On Thu, Sep 13, 2018 at 11:27:42PM +0200, Michal Kubecek wrote:
> On Thu, Sep 13, 2018 at 04:30:04PM -0300, Marcelo Ricardo Leitner wrote:
> > On Thu, Sep 13, 2018 at 10:46:02AM +0200, Johannes Berg wrote:
> > > From: Johannes Berg <johannes.berg@...el.com>
> > > 
> > > In some situations some netlink attributes may be used for output
> > > only (kernel->userspace) or may be reserved for future use. It's
> > > then helpful to be able to prevent userspace from using them in
> > > messages sent to the kernel, since they'd otherwise be ignored and
> > > any future will become impossible if this happens.
> > 
> > I don't follow, what's the issue with simply ignoring such attributes?
> 
> A bit artificial example but I can't come with somethin better at the
> moment: let's say newer kernel and iproute2 allow something like
> 
>   ip link del <condition1> <condition2>
> 
> and you run new ip with older kernel which only supports <condition1>.
> You don't really want kernel to silently ignore the second condition.
> Or e.g. when adding a netfilter rule, you wouldn't want kernel to ignore
> parts of the rule it does not understand.

Oh, I thought these are different issues. How would NLA_REJECT protect
against this, by reserving <condition2> in advance?

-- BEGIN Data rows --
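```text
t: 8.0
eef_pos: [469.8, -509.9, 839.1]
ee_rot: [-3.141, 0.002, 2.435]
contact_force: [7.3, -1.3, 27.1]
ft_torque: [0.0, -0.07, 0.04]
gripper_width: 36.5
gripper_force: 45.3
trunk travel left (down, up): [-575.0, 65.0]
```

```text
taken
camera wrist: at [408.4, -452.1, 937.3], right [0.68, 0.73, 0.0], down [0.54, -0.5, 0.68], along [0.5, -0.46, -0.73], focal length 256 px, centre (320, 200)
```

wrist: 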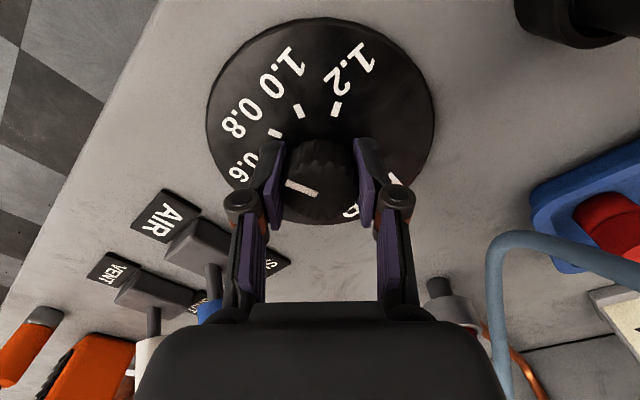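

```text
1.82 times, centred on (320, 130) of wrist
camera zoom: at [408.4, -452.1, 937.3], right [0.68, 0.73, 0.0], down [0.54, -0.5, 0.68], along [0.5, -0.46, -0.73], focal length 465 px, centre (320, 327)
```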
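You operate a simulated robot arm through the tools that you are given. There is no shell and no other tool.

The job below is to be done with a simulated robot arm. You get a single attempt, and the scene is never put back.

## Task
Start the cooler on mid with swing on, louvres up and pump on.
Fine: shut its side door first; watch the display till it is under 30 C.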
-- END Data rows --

This example looks more like a case for NLM_F_STRICT:
https://lwn.net/Articles/661266/
On which the user space would explicitly say "please reject this if
you don't get it all", but it was rejected back then.

> 
> I must admit I'm not sure if there is really need for having reserved
> attributes with netlink. Maybe e.g. when we want to share part of
> (numeric) attribute types between different message types. Anyway, we
> have the same problem with attributes higher than maximum; NLA_REJECT
> wouldn't help with this but the discussion also touched the topic.

Yes, agree.

> 
> > > Add NLA_REJECT to the policy which does nothing but reject (with
> > > EINVAL) validation of any messages containing this attribute.
> > > Allow for returning a specific extended ACK error message in the
> > > validation_data pointer.
> > 
> > This has potential to create confusion because we can't use it on
> > {output,reserved} attributes that are already there (as we must always
> > ignore them now) and we will end up with a mix of it.
> 
> We can return -EINVAL even now, we just need to add a check after
> nla_parse() wrapper returns, e.g. here: (lines 314-320)
> 
>   https://github.com/mkubecek/ethnl/blob/master/kernel/0019-ethtool-implement-SET_PARAMS-message.patch#L314

That's new code, it's okay. Won't break anyone's setup.

> 
> It would be easier and IMHO cleaner if I could simply list these "read
> only attributes" with NLA_REJECT policy for "set" request.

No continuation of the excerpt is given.